> COLLECTED MATERIAL

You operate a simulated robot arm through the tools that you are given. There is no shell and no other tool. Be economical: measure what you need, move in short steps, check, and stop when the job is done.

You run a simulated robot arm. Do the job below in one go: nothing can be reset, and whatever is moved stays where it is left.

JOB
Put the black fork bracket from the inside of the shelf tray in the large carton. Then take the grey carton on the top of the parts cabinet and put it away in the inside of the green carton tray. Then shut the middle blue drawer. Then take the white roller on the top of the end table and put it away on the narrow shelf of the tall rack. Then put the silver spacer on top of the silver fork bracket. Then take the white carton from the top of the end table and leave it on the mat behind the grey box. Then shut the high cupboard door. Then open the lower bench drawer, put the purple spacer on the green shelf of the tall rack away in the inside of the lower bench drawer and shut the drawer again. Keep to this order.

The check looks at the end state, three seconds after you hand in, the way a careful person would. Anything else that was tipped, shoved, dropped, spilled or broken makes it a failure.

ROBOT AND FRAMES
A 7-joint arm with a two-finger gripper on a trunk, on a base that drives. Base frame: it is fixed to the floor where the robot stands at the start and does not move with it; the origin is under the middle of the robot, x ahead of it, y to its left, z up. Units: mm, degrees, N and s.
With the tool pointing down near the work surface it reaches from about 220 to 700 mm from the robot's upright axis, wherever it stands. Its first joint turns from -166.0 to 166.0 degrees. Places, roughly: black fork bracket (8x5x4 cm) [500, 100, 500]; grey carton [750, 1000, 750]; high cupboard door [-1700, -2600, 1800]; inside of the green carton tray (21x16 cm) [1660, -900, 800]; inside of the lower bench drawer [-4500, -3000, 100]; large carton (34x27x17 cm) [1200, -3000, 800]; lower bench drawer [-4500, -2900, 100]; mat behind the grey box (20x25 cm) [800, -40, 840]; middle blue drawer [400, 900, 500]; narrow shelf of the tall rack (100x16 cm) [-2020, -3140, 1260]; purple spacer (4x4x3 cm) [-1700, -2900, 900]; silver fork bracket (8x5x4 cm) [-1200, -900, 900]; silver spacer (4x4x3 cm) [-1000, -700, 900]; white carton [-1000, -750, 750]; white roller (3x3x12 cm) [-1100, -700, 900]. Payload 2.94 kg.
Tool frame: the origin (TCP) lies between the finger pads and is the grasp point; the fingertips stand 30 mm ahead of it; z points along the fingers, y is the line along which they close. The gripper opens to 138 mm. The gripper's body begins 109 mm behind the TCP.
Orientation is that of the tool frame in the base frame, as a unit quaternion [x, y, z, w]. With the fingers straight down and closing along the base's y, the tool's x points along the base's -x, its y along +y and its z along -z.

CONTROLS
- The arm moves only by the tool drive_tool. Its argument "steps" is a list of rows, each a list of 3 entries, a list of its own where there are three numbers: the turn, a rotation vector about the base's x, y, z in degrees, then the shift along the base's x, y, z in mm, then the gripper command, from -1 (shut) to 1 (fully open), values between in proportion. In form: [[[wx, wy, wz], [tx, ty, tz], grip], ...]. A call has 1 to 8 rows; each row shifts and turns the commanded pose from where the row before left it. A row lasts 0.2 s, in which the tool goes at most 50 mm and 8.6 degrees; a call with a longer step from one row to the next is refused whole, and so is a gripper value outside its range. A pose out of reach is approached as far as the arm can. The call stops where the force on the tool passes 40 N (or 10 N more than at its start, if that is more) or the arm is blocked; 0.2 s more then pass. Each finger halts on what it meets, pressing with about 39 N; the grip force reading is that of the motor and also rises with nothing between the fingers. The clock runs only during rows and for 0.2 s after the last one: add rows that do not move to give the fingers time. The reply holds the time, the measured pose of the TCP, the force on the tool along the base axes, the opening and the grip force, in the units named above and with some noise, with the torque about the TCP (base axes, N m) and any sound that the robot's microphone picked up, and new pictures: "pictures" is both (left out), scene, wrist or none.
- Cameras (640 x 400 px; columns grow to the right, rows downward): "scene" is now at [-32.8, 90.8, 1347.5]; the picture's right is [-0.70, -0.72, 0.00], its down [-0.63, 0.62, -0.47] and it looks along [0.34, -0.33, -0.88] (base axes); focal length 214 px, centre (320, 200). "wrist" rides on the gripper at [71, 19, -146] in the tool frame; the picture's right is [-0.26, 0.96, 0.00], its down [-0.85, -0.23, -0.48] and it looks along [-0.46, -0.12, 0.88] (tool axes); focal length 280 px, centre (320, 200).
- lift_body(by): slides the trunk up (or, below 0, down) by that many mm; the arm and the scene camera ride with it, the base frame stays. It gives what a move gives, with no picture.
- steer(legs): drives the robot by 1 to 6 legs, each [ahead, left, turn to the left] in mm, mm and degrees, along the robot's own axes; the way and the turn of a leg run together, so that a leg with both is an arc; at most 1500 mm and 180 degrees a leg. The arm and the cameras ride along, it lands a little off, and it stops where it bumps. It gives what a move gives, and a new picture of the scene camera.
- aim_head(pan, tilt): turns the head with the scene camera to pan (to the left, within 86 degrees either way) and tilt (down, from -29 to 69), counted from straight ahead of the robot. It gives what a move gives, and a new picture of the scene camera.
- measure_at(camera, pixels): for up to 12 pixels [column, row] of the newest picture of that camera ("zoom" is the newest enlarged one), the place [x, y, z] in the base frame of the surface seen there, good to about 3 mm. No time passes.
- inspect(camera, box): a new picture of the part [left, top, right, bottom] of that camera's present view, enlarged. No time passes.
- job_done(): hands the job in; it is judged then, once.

> PROBLEM
Your task is to quote the listing above word for word.

> RESULT OF THIS EXERCISE
You operate a simulated robot arm through the tools that you are given. There is no shell and no other tool. Be economical: measure what you need, move in short steps, check, and stop when the job is done.

You run a simulated robot arm. Do the job below in one go: nothing can be reset, and whatever is moved stays where it is left.

JOB
Put the black fork bracket from the inside of the shelf tray in the large carton. Then take the grey carton on the top of the parts cabinet and put it away in the inside of the green carton tray. Then shut the middle blue drawer. Then take the white roller on the top of the end table and put it away on the narrow shelf of the tall rack. Then put the silver spacer on top of the silver fork bracket. Then take the white carton from the top of the end table and leave it on the mat behind the grey box. Then shut the high cupboard door. Then open the lower bench drawer, put the purple spacer on the green shelf of the tall rack away in the inside of the lower bench drawer and shut the drawer again. Keep to this order.

The check looks at the end state, three seconds after you hand in, the way a careful person would. Anything else that was tipped, shoved, dropped, spilled or broken makes it a failure.

ROBOT AND FRAMES
A 7-joint arm with a two-finger gripper on a trunk, on a base that drives. Base frame: it is fixed to the floor where the robot stands at the start and does not move with it; the origin is under the middle of the robot, x ahead of it, y to its left, z up. Units: mm, degrees, N and s.
With the tool pointing down near the work surface it reaches from about 220 to 700 mm from the robot's upright axis, wherever it stands. Its first joint turns from -166.0 to 166.0 degrees. Places, roughly: black fork bracket (8x5x4 cm) [500, 100, 500]; grey carton [750, 1000, 750]; high cupboard door [-1700, -2600, 1800]; inside of the green carton tray (21x16 cm) [1660, -900, 800]; inside of the lower bench drawer [-4500, -3000, 100]; large carton (34x27x17 cm) [1200, -3000, 800]; lower bench drawer [-4500, -2900, 100]; mat behind the grey box (20x25 cm) [800, -40, 840]; middle blue drawer [400, 900, 500]; narrow shelf of the tall rack (100x16 cm) [-2020, -3140, 1260]; purple spacer (4x4x3 cm) [-1700, -2900, 900]; silver fork bracket (8x5x4 cm) [-1200, -900, 900]; silver spacer (4x4x3 cm) [-1000, -700, 900]; white carton [-1000, -750, 750]; white roller (3x3x12 cm) [-1100, -700, 900]. Payload 2.94 kg.
Tool frame: the origin (TCP) lies between the finger pads and is the grasp point; the fingertips stand 30 mm ahead of it; z points along the fingers, y is the line along which they close. The gripper opens to 138 mm. The gripper's body begins 109 mm behind the TCP.
Orientation is that of the tool frame in the base frame, as a unit quaternion [x, y, z, w]. With the fingers straight down and closing along the base's y, the tool's x points along the base's -x, its y along +y and its z along -z.

CONTROLS
- The arm moves only by the tool drive_tool. Its argument "steps" is a list of rows, each a list of 3 entries, a list of its own where there are three numbers: the turn, a rotation vector about the base's x, y, z in degrees, then the shift along the base's x, y, z in mm, then the gripper command, from -1 (shut) to 1 (fully open), values between in proportion. In form: [[[wx, wy, wz], [tx, ty, tz], grip], ...]. A call has 1 to 8 rows; each row shifts and turns the commanded pose from where the row before left it. A row lasts 0.2 s, in which the tool goes at most 50 mm and 8.6 degrees; a call with a longer step from one row to the next is refused whole, and so is a gripper value outside its range. A pose out of reach is approached as far as the arm can. The call stops where the force on the tool passes 40 N (or 10 N more than at its start, if that is more) or the arm is blocked; 0.2 s more then pass. Each finger halts on what it meets, pressing with about 39 N; the grip force reading is that of the motor and also rises with nothing between the fingers. The clock runs only during rows and for 0.2 s after the last one: add rows that do not move to give the fingers time. The reply holds the time, the measured pose of the TCP, the force on the tool along the base axes, the opening and the grip force, in the units named above and with some noise, with the torque about the TCP (base axes, N m) and any sound that the robot's microphone picked up, and new pictures: "pictures" is both (left out), scene, wrist or none.
- Cameras (640 x 400 px; columns grow to the right, rows downward): "scene" is now at [-32.8, 90.8, 1347.5]; the picture's right is [-0.70, -0.72, 0.00], its down [-0.63, 0.62, -0.47] and it looks along [0.34, -0.33, -0.88] (base axes); focal length 214 px, centre (320, 200). "wrist" rides on the gripper at [71, 19, -146] in the tool frame; the picture's right is [-0.26, 0.96, 0.00], its down [-0.85, -0.23, -0.48] and it looks along [-0.46, -0.12, 0.88] (tool axes); focal length 280 px, centre (320, 200).
- lift_body(by): slides the trunk up (or, below 0, down) by that many mm; the arm and the scene camera ride with it, the base frame stays. It gives what a move gives, with no picture.
- steer(legs): drives the robot by 1 to 6 legs, each [ahead, left, turn to the left] in mm, mm and degrees, along the robot's own axes; the way and the turn of a leg run together, so that a leg with both is an arc; at most 1500 mm and 180 degrees a leg. The arm and the cameras ride along, it lands a little off, and it stops where it bumps. It gives what a move gives, and a new picture of the scene camera.
- aim_head(pan, tilt): turns the head with the scene camera to pan (to the left, within 86 degrees either way) and tilt (down, from -29 to 69), counted from straight ahead of the robot. It gives what a move gives, and a new picture of the scene camera.
- measure_at(camera, pixels): for up to 12 pixels [column, row] of the newest picture of that camera ("zoom" is the newest enlarged one), the place [x, y, z] in the base frame of the surface seen there, good to about 3 mm. No time passes.
- inspect(camera, box): a new picture of the part [left, top, right, bottom] of that camera's present view, enlarged. No time passes.
- job_done(): hands the job in; it is judged then, once.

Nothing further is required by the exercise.